Twilight of the Warriors: Walled In, inoltre, si dimostra un’opera in grado di modificare e reindirizzare i dettami della grammatica narrativa delle produzioni cantonesi, riuscendo a inserirsi all’interno di un dialogo stilistico che in occidente vede nella saga di John Wick il suo più virtuoso rappresentante. Intercettando, seppur lateralmente, un’idea di cinema che non nasconde la volontà di voler ampliare il suo raggio di influenze transmediali, arrivando ad accogliere un confronto anche con il mondo del videogame: per gli amanti del genere, molti spunti del film ricordano SIFU, un videogioco di arti marziali che già al suo interno conteneva chiari riferimenti al mondo cinematografico, tra Oldboy e The Raid – una struttura verticale, quella dei film di Gareth Evans, chiaramente ripresa e rimodella da Soi Cheang, tra la fisiognomica e il puro astrattismo dei corpi. In un flusso senza sosta di idee e rimandi che vede, di anno in anno, assottigliarsi sempre più la distanza tra i due universi.

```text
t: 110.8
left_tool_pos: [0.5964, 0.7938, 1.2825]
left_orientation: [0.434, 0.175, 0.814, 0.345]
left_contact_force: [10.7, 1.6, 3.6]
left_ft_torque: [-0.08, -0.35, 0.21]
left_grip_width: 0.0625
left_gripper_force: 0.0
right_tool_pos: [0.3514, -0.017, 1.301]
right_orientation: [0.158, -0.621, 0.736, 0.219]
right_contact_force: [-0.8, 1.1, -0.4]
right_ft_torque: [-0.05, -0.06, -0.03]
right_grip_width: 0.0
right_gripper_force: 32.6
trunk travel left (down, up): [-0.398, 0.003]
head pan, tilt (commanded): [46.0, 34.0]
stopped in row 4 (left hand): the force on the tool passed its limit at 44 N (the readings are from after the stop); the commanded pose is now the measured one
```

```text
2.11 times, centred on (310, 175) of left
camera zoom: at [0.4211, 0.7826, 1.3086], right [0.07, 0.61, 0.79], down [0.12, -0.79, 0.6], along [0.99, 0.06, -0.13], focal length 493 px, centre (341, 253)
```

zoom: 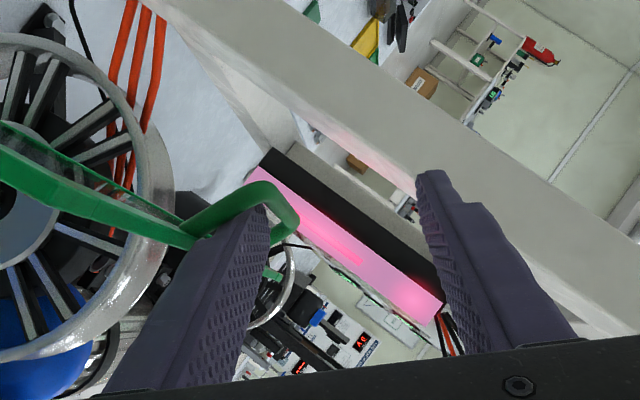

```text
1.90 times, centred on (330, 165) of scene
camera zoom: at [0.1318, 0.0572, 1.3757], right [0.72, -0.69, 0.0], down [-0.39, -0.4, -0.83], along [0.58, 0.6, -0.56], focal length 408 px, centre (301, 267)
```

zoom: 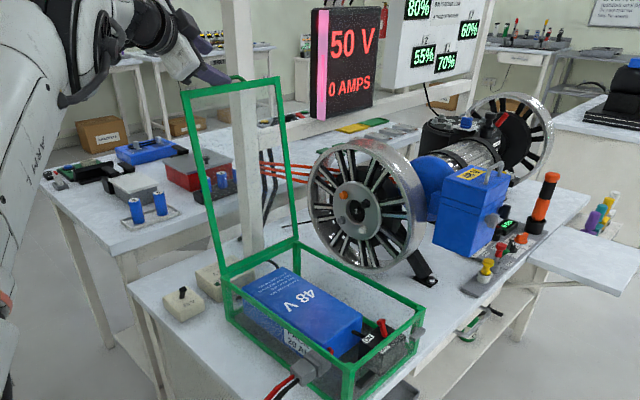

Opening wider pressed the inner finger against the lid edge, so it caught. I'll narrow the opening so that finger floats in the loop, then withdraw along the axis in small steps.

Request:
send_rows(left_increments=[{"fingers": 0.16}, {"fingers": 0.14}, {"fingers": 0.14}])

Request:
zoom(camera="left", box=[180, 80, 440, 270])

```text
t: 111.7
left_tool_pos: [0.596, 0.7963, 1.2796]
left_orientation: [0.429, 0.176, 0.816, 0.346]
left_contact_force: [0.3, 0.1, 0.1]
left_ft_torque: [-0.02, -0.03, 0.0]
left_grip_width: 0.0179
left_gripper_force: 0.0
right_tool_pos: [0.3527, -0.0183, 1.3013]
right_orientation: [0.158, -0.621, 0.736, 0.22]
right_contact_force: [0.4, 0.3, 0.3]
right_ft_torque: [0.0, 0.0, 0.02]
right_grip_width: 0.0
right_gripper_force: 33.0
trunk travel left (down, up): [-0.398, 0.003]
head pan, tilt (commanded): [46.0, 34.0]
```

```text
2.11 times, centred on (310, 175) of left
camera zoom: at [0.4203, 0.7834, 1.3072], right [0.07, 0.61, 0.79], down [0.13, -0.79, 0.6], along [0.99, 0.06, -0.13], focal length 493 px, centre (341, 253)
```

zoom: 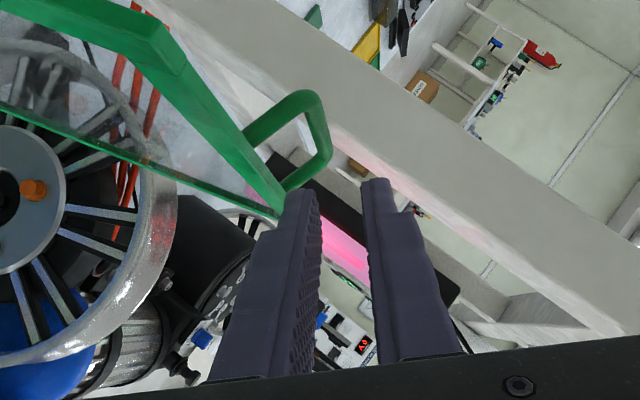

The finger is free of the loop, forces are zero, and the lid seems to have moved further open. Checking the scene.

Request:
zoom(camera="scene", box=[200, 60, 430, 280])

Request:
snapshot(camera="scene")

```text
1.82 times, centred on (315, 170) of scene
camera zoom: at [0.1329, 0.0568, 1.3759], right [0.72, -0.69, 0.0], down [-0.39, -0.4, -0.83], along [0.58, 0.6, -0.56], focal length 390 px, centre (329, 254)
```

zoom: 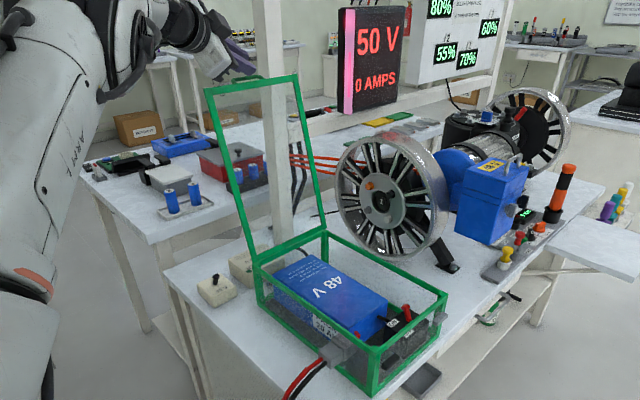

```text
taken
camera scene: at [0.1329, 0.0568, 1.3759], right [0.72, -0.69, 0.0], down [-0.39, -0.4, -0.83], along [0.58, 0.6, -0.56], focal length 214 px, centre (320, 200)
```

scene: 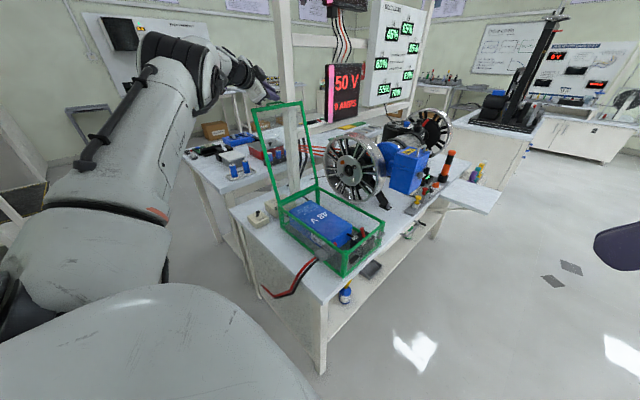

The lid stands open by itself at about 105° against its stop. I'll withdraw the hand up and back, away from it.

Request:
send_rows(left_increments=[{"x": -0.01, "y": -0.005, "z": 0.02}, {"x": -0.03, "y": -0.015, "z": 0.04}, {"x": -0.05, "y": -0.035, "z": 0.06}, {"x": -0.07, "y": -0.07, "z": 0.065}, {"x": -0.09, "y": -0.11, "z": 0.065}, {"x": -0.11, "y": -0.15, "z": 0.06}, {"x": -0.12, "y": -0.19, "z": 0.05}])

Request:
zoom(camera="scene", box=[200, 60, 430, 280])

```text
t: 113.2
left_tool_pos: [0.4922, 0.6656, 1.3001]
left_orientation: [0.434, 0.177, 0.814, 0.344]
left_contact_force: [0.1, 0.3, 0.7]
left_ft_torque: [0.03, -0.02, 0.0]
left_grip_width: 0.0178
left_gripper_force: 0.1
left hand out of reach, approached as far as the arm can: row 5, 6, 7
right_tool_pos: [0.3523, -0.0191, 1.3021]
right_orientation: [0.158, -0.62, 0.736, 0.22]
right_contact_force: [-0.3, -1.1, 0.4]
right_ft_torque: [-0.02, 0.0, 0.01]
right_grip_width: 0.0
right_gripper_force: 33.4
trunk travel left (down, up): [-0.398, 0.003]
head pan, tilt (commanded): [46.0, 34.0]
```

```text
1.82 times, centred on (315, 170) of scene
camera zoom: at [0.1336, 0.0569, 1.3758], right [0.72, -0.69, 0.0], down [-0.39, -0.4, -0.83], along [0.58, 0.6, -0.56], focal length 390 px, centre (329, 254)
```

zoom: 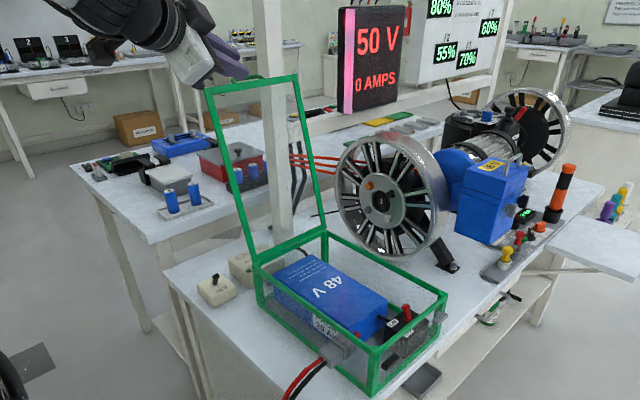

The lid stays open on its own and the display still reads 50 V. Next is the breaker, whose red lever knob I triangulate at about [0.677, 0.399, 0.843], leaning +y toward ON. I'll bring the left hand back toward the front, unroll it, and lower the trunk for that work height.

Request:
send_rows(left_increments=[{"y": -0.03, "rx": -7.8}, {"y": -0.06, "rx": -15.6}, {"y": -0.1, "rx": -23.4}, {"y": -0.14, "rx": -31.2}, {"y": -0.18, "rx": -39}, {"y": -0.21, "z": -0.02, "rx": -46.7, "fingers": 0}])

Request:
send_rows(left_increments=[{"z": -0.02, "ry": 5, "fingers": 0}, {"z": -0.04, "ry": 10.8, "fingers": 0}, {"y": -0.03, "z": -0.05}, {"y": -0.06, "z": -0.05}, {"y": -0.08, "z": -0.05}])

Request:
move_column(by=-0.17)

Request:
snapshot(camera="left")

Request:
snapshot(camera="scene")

«Hong Kong changes in the blink of an eye. Building are constantly being rebuilt». Un film che evidenzia, forse definitivamente, l’enorme talento di un regista in grado di non abbassare la testa nemmeno all’interno di contesti produttivi dettati dalla nuova "madrepatria" cinese, dimostrando che un cinema libero ad HK è ancora possibile, in grado di librarsi al di sopra degli immensi grattacieli, per poter tornare ad ammirare la città dall’alto.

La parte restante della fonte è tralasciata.